Chickweed is good for foraging hens, but we can eat it too. And a blanket of this spreading weed around the base of tomatoes can help to reduce soil moisture evaporation.
This good ground cover plant can also reduce competition from other weeds – and you can eat it long before the nutrients are required for fruiting, mature tomato plants.
Finally, purslane is another edible weed that could be good for creating ground cover around tomato plants. It could be particularly beneficial in areas with lower rainfall, or where water is scarce.
Examples of Tomato Polycultures To Consider
One thing to remember when creating your polycultures and companion planting schemes is that while all of the above plants may work well with tomatoes, they may not all work well with one another.
There are so many different elements to consider. It can be difficult, when new to companion planting, to come up with schemes that will work.
To help you begin to formulate your own companion planting plan, here are a few companion planting schemes that others have used. Perhaps one of these ideas will be the right mix for where you live?
A Tomato Ring – With Beans, Cucumbers, basil, lettuce and nasturtiums
Companion Planting for Tomatoes @ insteading.com.

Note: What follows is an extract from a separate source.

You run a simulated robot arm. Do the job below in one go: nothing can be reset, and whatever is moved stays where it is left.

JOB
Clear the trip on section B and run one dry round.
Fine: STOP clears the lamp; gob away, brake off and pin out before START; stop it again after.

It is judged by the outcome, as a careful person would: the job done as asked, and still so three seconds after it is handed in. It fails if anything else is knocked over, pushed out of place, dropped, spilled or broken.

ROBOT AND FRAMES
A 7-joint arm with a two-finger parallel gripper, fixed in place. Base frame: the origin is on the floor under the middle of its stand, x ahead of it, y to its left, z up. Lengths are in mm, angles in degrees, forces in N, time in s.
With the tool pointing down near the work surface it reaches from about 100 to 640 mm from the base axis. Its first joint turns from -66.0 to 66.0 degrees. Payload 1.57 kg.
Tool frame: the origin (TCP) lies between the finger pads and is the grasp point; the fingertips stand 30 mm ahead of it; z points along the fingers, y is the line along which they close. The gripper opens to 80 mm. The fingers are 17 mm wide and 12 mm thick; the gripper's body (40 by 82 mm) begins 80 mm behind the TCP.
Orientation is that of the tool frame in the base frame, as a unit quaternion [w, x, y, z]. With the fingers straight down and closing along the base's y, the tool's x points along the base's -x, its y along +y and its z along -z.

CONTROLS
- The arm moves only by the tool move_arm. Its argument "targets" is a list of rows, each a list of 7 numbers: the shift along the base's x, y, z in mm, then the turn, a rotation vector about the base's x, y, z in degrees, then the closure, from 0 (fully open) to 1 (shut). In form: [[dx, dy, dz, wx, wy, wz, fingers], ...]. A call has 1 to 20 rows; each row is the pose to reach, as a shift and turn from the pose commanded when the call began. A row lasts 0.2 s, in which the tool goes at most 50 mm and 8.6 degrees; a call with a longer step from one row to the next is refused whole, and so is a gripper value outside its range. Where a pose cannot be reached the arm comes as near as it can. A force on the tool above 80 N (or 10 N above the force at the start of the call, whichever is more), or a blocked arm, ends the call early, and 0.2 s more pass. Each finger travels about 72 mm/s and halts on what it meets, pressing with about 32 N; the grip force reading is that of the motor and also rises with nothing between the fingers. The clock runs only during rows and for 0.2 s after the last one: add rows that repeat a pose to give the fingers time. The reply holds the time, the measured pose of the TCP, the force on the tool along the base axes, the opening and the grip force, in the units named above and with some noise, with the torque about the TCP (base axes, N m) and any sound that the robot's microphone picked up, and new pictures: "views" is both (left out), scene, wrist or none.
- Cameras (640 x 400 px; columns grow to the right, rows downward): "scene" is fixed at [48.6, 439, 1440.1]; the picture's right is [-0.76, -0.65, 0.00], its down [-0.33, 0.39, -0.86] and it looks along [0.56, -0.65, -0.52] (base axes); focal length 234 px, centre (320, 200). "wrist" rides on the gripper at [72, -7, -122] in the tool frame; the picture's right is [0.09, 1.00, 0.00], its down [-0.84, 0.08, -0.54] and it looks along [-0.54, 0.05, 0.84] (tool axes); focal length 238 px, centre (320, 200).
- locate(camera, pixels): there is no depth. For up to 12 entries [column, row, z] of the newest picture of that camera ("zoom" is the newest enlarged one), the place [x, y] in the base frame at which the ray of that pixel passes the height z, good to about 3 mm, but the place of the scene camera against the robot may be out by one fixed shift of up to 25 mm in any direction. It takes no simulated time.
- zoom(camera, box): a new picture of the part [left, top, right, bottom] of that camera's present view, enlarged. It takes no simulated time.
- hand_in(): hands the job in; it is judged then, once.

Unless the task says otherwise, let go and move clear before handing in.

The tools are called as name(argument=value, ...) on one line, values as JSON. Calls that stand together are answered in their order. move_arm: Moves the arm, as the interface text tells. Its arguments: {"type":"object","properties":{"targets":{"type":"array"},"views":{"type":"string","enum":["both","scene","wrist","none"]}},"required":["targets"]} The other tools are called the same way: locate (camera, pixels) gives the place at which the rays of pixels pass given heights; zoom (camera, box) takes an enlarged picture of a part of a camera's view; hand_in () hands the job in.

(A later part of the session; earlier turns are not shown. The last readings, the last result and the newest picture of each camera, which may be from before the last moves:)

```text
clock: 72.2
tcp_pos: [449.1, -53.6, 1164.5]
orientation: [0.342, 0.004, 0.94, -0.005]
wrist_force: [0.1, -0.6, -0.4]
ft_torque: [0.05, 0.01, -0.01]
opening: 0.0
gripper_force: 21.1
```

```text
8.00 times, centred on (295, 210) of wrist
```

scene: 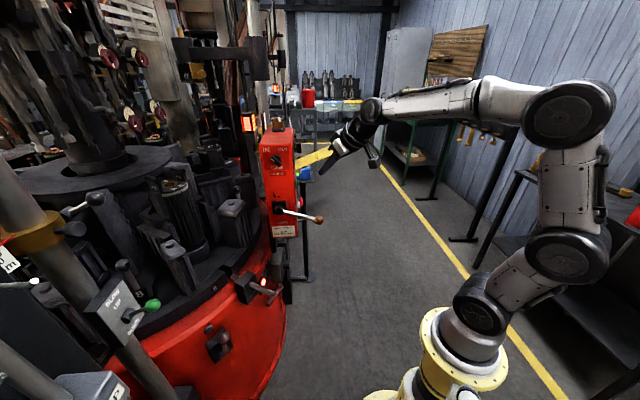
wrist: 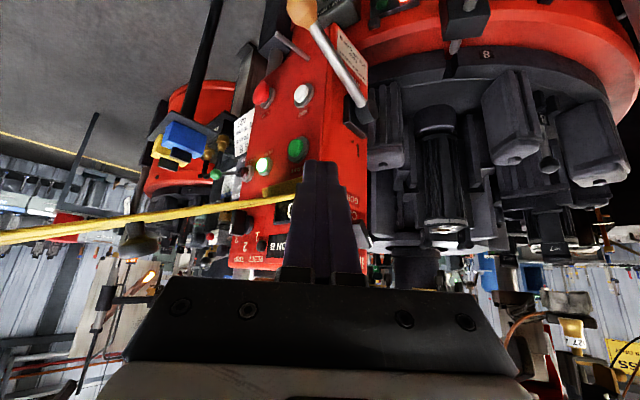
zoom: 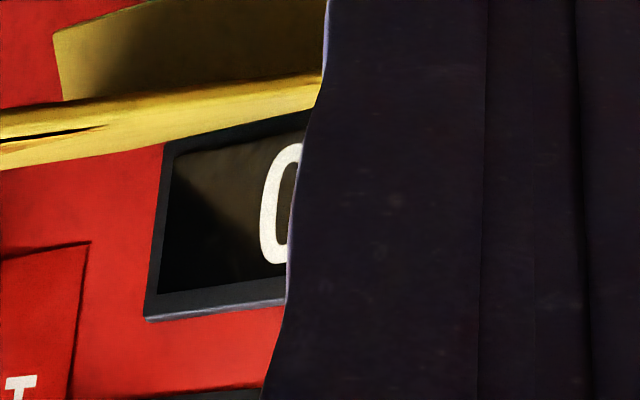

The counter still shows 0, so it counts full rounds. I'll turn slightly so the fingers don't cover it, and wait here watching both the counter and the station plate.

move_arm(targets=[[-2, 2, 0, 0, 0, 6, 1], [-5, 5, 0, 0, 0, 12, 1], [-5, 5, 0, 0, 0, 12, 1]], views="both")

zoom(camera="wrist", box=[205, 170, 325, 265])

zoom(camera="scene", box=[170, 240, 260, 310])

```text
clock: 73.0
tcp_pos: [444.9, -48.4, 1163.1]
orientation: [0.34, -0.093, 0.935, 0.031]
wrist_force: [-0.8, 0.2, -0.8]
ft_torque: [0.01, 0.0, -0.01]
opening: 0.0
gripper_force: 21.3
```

Tomatoes, Borage and Squash
A Companion Planting Trio @ thespruce.com.
Tomatoes, Runner Beans, Butternut Squash, Basil, Marigolds, Cornflower, Self-Seeded native Plants
Permaculture Design: Vegetable & Herb Guilds @ permaculture.co.uk.
Tomato, Garlic, Basil, Parsley, Oregano, Nasturtium, Borage, Asparagus
Guilds for the Small Scale Home Garden @ permaculturenews.org
Tomato, Asparagus, Onions, Carrots, Basil, Dandelions
Tomato Guild @ rubberdragon.com
Tomatoes, Carrots, Onions, Basil, Marigolds, Calendula, Parsley
Tomato Guild @ thegardenladyofga.wordpress.com
These are just a few examples of the polycultures you can create around tomato plants with companion planting. But why not try some experimentation. See what works best where you live?